ORSK, Russia (Reuters) – Russia and Kazakhstan ordered more than 100,000 people to evacuate after rapidly melting snow swelled mighty rivers beyond breaking point, causing the area’s worst flooding in at least 70 years.
The deluge of melt water engulfed dozens of settlements in the Ural Mountains, Siberia and areas of Kazakhstan near rivers such as the Ural and Tobol, which local officials said rose meters within hours to levels highest ever recorded.
The Ural River, Europe’s third longest that flows through Russia and Kazakhstan into the Caspian, broke through a dam on Friday, flooding the town of Orsk, just south of the Ural Mountains.
Downstream, water levels in Orenburg, a city of about 550,000 people, rose toward the critical level of 9.3 meters as sirens warned that major flooding was imminent. The water level is currently 9.14 meters.
Sirens in Kurgan, a city on the Tobol River, a tributary of the Irtysh, warned the population to evacuate immediately. A state of emergency was also declared in Tyumen, a major oil-producing region in Western Siberia, the world’s largest hydrocarbon basin.
“Difficult days are still ahead of the Kurgan and Tyumen regions,” Kremlin spokesman Dmitry Peskov told reporters. “There’s a lot of water coming in.”
President Vladimir Putin spoke with President Kassym-Jomart Tokayev about Kazakhstan, where more than 86,000 people have been evacuated due to floods. Tokayev said the flood was probably the worst in 80 years.
The most severely affected areas are the regions of Atyrau, Aktobe, Akmola, Kostanai, East Kazakhstan, North Kazakhstan and Pavlodar, most of which border Russia and are crossed by rivers originating in Russia such as the Ural and Tobol.
In Russia, anger erupted in Orsk as at least 100 Russians begged the Kremlin chief for help and shouted “shame on you” at local officials who they said had done too little.
The Kremlin said Putin was constantly updated on the situation but that he had no immediate plans to visit the flood zone as local and emergency officials were doing their best to cope with the deluge.
EVACUATE NOW
In Kurgan, a region with around 800,000 residents, drone footage showed traditional wooden Russian houses and the golden kupolas of Russian Orthodox churches stranded in a vast expanse of water.
In Orenburg, a city of more than half a million people, residents rowed the streets as if they were rivers.

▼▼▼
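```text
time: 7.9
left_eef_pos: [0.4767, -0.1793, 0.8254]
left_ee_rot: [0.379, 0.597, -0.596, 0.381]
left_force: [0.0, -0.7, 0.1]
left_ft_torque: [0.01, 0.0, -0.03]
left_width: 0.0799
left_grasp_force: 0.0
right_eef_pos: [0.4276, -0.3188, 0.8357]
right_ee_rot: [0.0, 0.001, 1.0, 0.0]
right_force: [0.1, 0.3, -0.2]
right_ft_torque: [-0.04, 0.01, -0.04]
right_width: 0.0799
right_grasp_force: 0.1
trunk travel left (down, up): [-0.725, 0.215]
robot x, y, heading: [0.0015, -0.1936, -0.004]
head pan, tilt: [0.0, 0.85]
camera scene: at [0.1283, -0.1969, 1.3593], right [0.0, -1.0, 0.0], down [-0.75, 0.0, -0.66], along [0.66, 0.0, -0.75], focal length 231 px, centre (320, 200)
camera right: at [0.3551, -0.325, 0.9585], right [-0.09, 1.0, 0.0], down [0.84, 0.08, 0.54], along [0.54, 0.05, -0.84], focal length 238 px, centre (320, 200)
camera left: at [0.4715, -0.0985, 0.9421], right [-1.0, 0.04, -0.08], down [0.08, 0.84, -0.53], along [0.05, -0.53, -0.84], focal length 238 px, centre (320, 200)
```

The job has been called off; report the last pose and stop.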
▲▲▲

Dams and embankments were strengthened as the Ural River reached a height of almost 10 meters.
Russian officials said some people ignored requests to evacuate. Kurgan Governor Vadim Shumkov urged residents to take the warnings seriously.
“We understand you very well: it is difficult to leave your belongings and move somewhere at the request of local authorities,” Shumkov said.

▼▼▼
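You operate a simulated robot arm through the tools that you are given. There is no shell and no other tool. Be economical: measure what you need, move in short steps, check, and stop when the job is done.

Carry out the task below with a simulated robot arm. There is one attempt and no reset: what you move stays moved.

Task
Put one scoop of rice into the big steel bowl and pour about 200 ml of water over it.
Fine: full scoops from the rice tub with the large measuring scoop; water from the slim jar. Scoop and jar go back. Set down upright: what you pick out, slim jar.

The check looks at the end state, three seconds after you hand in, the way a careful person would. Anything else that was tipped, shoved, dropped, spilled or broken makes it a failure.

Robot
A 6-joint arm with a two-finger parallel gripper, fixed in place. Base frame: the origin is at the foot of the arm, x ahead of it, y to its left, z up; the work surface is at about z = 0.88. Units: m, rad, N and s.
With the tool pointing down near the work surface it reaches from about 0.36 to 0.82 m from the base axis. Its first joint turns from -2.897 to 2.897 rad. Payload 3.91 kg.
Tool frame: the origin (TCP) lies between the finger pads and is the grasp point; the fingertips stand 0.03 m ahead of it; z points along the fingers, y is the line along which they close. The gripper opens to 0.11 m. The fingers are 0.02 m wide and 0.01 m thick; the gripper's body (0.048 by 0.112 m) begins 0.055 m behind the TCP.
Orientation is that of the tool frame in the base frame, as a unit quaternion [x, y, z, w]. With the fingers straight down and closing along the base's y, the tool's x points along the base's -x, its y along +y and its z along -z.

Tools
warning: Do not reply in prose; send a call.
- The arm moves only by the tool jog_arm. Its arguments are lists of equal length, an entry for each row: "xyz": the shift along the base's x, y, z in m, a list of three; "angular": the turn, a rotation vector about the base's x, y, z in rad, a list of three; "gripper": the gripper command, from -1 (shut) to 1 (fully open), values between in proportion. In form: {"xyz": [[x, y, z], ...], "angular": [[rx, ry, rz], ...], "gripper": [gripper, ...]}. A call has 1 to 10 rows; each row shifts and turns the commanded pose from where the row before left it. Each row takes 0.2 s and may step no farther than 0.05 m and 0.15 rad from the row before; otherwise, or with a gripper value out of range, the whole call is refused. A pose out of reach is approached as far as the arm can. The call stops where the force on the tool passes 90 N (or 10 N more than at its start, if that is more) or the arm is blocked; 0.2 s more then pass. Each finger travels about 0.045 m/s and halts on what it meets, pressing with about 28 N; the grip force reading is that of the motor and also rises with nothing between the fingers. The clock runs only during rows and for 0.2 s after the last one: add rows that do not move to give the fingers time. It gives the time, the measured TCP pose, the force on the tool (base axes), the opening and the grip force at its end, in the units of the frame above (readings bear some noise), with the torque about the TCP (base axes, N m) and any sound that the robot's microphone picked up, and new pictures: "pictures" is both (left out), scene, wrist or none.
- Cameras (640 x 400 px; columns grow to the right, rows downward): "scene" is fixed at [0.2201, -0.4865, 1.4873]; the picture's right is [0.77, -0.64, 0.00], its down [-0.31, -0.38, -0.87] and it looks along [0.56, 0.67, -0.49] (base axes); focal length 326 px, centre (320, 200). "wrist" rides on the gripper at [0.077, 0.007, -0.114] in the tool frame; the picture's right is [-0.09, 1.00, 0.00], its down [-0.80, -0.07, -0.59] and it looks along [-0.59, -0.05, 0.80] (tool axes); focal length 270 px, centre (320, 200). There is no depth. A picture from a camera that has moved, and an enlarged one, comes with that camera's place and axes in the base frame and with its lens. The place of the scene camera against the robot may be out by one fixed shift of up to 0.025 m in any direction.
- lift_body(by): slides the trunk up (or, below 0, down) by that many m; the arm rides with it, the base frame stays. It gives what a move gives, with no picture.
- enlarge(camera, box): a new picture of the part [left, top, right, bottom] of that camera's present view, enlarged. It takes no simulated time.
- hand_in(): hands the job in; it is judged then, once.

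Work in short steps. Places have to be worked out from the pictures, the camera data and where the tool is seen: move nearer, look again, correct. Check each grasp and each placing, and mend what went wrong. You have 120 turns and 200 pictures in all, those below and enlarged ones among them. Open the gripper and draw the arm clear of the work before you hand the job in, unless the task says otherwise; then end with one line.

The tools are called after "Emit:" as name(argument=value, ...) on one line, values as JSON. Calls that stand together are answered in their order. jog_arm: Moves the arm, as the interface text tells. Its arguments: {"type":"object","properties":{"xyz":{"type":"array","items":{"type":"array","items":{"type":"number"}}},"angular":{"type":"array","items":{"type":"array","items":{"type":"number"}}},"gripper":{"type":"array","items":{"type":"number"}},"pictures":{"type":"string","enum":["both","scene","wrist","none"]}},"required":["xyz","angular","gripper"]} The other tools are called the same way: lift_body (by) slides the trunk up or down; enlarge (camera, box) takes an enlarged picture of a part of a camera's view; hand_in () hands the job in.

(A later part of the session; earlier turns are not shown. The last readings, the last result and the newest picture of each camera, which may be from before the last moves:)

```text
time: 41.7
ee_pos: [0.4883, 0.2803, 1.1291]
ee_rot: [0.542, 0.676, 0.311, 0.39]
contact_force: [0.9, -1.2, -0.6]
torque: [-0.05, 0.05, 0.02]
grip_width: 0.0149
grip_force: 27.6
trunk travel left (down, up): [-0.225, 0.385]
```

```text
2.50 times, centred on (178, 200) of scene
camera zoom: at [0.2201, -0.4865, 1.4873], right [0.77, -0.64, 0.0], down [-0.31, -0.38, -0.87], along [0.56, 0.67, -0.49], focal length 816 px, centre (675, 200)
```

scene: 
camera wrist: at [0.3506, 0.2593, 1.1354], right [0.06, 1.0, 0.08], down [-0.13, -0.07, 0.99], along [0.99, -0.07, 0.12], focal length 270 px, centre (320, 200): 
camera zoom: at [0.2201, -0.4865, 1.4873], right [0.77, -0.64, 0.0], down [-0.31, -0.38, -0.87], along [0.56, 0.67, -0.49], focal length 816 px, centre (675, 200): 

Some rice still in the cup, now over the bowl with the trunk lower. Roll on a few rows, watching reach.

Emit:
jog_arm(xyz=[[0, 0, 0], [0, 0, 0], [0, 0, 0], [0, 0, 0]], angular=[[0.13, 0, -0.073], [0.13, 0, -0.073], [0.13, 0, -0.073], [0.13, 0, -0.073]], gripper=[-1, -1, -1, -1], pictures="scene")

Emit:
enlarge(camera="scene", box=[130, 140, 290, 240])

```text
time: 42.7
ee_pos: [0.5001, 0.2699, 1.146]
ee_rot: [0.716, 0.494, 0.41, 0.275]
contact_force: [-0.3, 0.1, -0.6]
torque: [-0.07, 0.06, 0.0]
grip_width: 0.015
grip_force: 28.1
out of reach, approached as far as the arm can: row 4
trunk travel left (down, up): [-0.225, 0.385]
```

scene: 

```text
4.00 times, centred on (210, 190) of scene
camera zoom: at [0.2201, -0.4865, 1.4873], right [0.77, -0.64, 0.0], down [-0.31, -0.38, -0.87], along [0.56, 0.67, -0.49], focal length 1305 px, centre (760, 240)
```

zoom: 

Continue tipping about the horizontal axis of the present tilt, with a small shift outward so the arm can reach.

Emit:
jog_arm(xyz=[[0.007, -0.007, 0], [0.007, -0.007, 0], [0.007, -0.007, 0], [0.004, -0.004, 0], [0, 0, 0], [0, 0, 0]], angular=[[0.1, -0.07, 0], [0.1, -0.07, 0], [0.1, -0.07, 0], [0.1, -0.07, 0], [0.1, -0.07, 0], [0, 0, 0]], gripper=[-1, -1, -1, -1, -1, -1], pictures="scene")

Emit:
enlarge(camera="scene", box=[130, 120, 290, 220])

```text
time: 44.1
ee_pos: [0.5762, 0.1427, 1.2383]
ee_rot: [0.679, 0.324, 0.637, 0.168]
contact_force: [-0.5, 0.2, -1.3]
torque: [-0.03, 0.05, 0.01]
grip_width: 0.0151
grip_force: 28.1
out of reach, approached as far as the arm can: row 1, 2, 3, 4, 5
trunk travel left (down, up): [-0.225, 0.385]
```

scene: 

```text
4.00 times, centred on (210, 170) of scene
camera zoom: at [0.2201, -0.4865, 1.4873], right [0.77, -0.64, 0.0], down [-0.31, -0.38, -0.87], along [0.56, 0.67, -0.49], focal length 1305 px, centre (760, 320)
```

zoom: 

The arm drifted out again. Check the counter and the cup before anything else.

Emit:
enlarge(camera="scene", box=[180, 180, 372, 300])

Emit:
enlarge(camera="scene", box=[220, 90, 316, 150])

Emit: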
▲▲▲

“It’s better to laugh together at the hydrologists later and praise God for the miracle of our common salvation. But let’s do it alive.”

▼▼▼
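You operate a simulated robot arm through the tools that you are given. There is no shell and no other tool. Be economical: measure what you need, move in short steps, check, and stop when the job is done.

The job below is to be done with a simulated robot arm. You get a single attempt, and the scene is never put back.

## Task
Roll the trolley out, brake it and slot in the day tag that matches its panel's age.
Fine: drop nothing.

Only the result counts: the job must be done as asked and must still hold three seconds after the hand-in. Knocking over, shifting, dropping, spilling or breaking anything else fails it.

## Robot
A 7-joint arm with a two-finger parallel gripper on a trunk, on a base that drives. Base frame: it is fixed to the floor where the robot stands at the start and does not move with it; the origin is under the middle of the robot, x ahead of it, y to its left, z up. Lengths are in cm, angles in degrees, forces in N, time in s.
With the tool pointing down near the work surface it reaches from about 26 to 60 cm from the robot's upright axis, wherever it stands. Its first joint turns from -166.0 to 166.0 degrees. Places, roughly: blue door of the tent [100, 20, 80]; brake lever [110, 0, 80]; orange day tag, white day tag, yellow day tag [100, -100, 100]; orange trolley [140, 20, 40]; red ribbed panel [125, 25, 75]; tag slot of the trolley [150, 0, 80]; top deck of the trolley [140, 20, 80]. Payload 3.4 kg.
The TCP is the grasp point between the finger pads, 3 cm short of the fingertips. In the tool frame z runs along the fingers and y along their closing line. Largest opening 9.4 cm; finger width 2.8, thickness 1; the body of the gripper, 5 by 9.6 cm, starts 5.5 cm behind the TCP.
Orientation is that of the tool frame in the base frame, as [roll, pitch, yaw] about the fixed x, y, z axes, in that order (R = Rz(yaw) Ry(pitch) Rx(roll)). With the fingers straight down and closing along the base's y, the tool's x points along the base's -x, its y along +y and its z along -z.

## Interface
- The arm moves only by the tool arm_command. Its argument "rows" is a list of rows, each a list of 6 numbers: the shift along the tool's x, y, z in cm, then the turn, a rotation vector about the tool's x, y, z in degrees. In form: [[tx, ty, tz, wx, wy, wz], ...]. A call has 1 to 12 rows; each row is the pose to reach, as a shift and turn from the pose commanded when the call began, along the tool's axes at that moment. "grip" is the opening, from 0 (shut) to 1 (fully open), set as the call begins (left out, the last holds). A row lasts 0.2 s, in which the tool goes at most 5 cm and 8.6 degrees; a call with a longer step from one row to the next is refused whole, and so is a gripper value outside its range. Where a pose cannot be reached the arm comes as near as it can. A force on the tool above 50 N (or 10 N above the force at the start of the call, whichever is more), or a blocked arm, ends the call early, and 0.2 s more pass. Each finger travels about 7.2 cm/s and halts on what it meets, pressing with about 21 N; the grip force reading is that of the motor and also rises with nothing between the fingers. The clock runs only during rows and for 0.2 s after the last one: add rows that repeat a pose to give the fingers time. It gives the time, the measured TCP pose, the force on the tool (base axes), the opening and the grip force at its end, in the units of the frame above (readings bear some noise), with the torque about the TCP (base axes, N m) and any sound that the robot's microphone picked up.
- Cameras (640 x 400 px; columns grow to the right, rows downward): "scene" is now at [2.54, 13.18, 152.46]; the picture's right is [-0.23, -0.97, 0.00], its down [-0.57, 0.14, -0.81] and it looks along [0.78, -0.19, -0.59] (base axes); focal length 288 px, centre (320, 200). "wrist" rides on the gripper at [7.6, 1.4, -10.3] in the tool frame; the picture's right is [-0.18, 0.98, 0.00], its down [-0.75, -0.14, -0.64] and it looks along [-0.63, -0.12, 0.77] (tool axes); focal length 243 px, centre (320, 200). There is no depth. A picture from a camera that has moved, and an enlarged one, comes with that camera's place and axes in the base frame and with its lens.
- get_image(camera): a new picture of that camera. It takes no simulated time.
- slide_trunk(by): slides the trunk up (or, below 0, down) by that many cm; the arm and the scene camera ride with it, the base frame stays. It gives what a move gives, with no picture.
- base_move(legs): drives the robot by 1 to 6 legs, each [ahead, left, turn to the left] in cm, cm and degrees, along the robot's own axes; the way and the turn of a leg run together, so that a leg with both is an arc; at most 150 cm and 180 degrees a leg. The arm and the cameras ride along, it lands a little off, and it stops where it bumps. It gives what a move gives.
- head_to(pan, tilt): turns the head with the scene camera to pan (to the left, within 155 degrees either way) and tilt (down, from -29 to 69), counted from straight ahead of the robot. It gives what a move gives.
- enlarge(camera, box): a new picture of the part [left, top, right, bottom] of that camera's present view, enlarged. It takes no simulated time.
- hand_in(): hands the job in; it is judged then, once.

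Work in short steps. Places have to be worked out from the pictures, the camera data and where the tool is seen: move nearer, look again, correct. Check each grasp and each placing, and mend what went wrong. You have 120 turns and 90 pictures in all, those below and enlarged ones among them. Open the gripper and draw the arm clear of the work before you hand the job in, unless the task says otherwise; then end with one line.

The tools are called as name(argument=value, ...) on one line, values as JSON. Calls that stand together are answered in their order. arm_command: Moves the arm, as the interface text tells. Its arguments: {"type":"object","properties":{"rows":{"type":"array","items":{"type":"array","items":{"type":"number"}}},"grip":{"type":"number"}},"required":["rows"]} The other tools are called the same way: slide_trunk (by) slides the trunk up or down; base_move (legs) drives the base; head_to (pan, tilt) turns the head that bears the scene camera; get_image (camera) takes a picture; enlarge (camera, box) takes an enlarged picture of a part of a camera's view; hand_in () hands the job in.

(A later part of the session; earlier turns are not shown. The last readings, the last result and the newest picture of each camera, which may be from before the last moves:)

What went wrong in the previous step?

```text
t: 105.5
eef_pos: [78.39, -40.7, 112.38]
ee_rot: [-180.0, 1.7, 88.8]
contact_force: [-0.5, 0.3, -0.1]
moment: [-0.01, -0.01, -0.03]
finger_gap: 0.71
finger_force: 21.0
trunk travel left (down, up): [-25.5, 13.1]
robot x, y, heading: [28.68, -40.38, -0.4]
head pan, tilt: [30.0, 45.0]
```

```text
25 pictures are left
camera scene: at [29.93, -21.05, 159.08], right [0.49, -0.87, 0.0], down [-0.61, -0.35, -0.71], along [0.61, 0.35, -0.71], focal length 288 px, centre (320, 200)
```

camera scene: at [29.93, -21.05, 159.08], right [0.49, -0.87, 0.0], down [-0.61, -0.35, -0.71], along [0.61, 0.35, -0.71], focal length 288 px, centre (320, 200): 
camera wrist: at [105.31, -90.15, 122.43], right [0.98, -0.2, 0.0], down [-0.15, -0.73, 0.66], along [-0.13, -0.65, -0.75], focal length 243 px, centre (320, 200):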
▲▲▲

In Kurgan, water levels in the Tobol are rising and Russia has said 19,000 people are at risk in the region.
Rising waters were also predicted in the Ishim River in Siberia, also a tributary of the Irtysh, which together with its parent, the Ob, forms the seventh longest river system in the world.
It was not immediately clear why this year’s floods were so severe, given that snowmelt is an annual event in Russia. Scientists say climate change has made floods more frequent around the world.